Because the exam frames soft skills as research-backed, not common sense. The frameworks come from Organisational Behaviour, applied psychology and management research that empirically predicts interpersonal effectiveness and career success. If a question calls a soft skill 'just common sense', that is the wrong framing to pick.

Won't automation make accounting skills redundant anyway?

The exam-safe reading is that tasks automate, not whole jobs — and it is the people-facing tasks (managing others, direct client contact) that resist automation. Estimates cited include roughly 86% of bookkeeping/accounting-clerk tasks being technically automatable, while soft-skill-intensive work grows to about two-thirds of jobs by 2030. So the interpersonal layer is the future-proof part of your career, not the redundant one.

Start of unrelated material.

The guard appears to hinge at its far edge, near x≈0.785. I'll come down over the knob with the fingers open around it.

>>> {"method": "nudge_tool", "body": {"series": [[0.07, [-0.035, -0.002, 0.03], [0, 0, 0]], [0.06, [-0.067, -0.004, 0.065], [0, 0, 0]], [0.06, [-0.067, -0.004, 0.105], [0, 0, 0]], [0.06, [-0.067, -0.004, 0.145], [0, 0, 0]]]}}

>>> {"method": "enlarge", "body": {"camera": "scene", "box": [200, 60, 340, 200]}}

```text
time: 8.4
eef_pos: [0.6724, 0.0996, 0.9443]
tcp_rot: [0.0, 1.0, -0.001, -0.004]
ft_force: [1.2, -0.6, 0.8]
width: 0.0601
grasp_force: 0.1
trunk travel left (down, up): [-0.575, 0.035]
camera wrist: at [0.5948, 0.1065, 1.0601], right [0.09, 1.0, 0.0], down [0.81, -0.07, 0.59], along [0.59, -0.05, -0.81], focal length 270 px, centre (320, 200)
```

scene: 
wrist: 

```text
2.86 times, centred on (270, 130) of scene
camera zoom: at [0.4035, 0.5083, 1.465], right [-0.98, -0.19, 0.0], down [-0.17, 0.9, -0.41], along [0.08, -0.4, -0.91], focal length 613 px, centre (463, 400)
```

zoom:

How much work is this unit, and how should I use class time?

Budget roughly 6-9 hours a week outside class. Because the unit is flipped, class time is for practising the behaviour, not receiving content — so the pre-work (media + readings) is a prerequisite. Hand-write your notes (the unit argues it aids memory over typing) and re-study the previous week's workshop notes each week.

Study strategy

Exam move

Treat Chapter 1 as high-yield recall, not background reading. Lock the six orientation facts the exam reaches for: the 80/20 thesis, the automation/future-proofing argument (tasks vs jobs), the evidence-based framing, the three meta-goals, the flipped loop, and the assessment split. Drill the single most-tested distinction — Teammate Evaluation (10%, project contribution) versus Assignment 2 (5%, workshop participation) — until you can state it in one line, and remember the instructor (not classmates) assigns the participation mark. For any 'why does this matter' short-answer, use the reusable three-beat shape: claim → mechanism → evidence base, and name the research. Set up the flipped rhythm in Week 1 (prepare before every workshop) because participation you cannot fake compounds all semester.